- **Prompt a**
What lies from the line containing "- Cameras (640" through the line containing "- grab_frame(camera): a"? Print exactly those lines, with both ends, and no others.

-- Start of Document extract --

Jargon and buzzwords drive me mad and I’m not taking it anymore!

Posted on April 7, 2010 by Gary Chow | 1 Comment » | Trackback URL

I can’t stand jargon, buzzwords, clichés, corporatespeak and other forms of gobbledygook. It drives me spare. Every time I hear one – especially a newly invented one – I feel like doing what the Peter Finch character did in the film, Network. Like him I want to thrash open the window and shout out loud: ‘I’m as mad as hell and I’m not going to take it anymore!’

You know what I’m referring to. Words and phrases like:

  • ‘Going forward’
  • ‘Who can speak to this?’
  • ‘Synergy’
  • ‘Core values’
  • ‘Key success factors’
  • ‘Thought leader’.

The list is endless and everyday new buzzwords and vogue terms are added, and spread rapidly over the Internet. The latest buzzword ‘du jour’ appears to be ‘space’ as in ‘our company operates in the XYZ space’ or ’we’re seeking someone experienced in the space’. I read a corporate capability document not long ago that informed its poor readers the company was ‘at the intersection of two expanding spaces’. My God!

Read any annual report, prospectus, media release, job ad, corporate mission statement, advertisement, newspaper article, webpage and you’ll see numerous examples of this type of sludge.

The other day I read that a high flyer resigned his post as the head of a big company because he wanted to ‘re-engage’ with his family. Is that what his wife asked of him, a tad more engagement? Perhaps Hallmark should put out a series of ‘re-engagement’ greeting cards. Could be winner.

-- End of Document extract --
-- Start of Provided data --

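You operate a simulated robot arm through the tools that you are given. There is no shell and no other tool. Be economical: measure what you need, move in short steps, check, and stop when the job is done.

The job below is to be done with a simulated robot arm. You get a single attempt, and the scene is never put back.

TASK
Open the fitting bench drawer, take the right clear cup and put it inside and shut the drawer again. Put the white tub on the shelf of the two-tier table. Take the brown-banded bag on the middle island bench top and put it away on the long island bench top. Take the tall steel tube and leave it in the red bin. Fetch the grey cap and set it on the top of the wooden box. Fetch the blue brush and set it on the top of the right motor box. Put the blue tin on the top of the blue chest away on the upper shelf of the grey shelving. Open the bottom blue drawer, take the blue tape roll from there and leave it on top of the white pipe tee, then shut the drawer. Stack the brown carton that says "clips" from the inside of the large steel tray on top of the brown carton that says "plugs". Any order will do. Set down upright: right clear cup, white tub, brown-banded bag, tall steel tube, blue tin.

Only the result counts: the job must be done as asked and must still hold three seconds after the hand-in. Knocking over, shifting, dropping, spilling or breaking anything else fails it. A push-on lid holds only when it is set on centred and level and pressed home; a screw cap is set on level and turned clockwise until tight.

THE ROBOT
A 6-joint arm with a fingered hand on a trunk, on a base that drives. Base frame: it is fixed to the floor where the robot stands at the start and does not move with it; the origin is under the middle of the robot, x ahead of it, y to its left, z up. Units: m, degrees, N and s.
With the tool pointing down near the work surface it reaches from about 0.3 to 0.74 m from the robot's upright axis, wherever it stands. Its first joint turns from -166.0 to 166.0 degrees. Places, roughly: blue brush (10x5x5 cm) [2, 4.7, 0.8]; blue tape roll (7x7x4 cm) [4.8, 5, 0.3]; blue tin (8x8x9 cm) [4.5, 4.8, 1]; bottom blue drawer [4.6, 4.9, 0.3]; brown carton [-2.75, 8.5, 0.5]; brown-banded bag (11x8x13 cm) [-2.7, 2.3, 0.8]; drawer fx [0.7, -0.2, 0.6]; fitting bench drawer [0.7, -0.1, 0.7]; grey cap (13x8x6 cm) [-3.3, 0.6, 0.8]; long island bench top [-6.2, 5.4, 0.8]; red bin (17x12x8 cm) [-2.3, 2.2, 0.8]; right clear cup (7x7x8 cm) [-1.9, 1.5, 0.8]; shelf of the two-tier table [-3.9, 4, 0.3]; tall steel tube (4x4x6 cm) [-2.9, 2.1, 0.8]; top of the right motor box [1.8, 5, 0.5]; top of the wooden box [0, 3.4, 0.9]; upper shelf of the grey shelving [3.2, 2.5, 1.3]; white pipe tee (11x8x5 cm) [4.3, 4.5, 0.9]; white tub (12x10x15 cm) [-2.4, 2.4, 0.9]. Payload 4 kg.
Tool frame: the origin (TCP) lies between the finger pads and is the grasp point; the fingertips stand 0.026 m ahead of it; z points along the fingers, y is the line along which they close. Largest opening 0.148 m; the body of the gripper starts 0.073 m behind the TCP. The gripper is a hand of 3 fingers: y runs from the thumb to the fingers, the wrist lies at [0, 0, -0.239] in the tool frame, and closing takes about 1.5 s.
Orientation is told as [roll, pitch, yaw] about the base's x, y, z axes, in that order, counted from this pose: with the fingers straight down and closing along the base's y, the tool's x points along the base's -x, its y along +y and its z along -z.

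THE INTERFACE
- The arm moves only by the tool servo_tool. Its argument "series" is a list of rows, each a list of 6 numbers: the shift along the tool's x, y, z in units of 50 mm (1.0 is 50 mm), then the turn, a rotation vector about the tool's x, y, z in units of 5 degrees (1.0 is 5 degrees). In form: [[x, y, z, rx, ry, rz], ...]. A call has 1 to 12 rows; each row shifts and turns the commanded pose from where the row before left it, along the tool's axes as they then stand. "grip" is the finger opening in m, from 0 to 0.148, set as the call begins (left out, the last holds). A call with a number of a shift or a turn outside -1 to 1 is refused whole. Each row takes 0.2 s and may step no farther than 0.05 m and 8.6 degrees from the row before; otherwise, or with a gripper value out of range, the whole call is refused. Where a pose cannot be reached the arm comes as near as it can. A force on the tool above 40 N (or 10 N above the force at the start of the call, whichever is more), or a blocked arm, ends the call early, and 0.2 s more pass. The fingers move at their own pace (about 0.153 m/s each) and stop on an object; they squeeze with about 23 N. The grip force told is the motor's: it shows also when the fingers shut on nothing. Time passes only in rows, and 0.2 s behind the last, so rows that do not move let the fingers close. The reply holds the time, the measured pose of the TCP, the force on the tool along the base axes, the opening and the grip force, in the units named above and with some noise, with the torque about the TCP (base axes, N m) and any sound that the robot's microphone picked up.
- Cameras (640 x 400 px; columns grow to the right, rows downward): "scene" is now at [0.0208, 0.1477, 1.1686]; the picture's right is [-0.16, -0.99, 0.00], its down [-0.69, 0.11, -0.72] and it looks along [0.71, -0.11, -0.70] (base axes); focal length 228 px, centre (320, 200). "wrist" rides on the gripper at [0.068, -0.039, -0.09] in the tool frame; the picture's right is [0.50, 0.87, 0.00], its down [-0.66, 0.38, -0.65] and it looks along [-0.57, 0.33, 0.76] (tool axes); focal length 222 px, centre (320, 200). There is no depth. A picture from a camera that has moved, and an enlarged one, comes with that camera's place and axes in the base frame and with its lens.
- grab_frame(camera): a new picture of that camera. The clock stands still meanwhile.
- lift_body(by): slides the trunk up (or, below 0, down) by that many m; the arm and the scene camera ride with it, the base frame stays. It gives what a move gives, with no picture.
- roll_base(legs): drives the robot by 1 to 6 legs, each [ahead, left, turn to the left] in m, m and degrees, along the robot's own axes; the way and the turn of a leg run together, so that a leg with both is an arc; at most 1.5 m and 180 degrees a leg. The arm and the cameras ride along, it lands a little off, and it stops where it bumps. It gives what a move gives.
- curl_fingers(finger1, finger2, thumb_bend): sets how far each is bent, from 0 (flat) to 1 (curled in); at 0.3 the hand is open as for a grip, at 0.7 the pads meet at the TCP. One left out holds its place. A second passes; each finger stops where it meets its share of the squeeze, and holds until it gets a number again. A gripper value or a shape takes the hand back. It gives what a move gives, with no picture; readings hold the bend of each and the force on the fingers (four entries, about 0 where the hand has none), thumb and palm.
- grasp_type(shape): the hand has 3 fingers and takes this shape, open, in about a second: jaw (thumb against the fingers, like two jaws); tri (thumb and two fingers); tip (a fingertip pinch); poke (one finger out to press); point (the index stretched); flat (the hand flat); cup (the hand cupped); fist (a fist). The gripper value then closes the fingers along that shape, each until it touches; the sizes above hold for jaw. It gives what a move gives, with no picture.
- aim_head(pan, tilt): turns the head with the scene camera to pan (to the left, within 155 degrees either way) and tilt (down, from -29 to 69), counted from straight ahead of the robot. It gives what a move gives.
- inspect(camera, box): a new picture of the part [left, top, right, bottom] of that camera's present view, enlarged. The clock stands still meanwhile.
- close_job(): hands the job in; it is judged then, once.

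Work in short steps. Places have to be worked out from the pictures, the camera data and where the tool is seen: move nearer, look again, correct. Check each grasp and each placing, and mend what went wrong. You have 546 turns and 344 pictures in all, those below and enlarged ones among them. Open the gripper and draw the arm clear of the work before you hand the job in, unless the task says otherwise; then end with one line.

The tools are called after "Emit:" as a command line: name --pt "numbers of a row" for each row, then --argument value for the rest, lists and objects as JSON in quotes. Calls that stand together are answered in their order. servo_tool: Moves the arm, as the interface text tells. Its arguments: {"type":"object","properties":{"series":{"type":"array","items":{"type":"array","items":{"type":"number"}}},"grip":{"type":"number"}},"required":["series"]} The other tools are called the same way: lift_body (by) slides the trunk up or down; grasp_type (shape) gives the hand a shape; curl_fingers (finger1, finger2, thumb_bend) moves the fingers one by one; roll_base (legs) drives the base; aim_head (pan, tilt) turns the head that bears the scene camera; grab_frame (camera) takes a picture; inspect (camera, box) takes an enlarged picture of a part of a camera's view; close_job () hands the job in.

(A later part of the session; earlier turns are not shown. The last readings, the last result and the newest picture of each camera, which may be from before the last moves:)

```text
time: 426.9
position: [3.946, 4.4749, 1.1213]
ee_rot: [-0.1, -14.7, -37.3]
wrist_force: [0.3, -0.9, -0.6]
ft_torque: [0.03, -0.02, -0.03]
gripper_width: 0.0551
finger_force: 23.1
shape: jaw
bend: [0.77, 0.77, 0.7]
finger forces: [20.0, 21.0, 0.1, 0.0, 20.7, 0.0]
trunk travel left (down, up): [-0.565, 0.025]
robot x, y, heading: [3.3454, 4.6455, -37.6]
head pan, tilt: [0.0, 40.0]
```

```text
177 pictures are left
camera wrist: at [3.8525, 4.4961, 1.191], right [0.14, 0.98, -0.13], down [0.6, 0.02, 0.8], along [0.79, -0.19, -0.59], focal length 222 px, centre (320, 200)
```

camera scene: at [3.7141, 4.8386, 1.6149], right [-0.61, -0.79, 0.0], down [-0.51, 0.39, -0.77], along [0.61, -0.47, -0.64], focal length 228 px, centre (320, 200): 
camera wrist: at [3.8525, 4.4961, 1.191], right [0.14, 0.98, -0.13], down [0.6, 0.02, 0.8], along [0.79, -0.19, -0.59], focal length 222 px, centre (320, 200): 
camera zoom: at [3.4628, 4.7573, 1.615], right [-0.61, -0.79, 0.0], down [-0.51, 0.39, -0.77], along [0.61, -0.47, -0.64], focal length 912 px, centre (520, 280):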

-- End of Provided data --

- **Prompt b**
Pull out the sentences of the document extract that run from "The list is" through "type of sludge." and give them unchanged.

- **Exercise answer a**
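- Cameras (640 x 400 px; columns grow to the right, rows downward): "scene" is now at [0.0208, 0.1477, 1.1686]; the picture's right is [-0.16, -0.99, 0.00], its down [-0.69, 0.11, -0.72] and it looks along [0.71, -0.11, -0.70] (base axes); focal length 228 px, centre (320, 200). "wrist" rides on the gripper at [0.068, -0.039, -0.09] in the tool frame; the picture's right is [0.50, 0.87, 0.00], its down [-0.66, 0.38, -0.65] and it looks along [-0.57, 0.33, 0.76] (tool axes); focal length 222 px, centre (320, 200). There is no depth. A picture from a camera that has moved, and an enlarged one, comes with that camera's place and axes in the base frame and with its lens.
- grab_frame(camera): a new picture of that camera. The clock stands still meanwhile.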

- **Exercise answer b**
The list is endless and everyday new buzzwords and vogue terms are added, and spread rapidly over the Internet. The latest buzzword ‘du jour’ appears to be ‘space’ as in ‘our company operates in the XYZ space’ or ’we’re seeking someone experienced in the space’. I read a corporate capability document not long ago that informed its poor readers the company was ‘at the intersection of two expanding spaces’. My God!

Read any annual report, prospectus, media release, job ad, corporate mission statement, advertisement, newspaper article, webpage and you’ll see numerous examples of this type of sludge.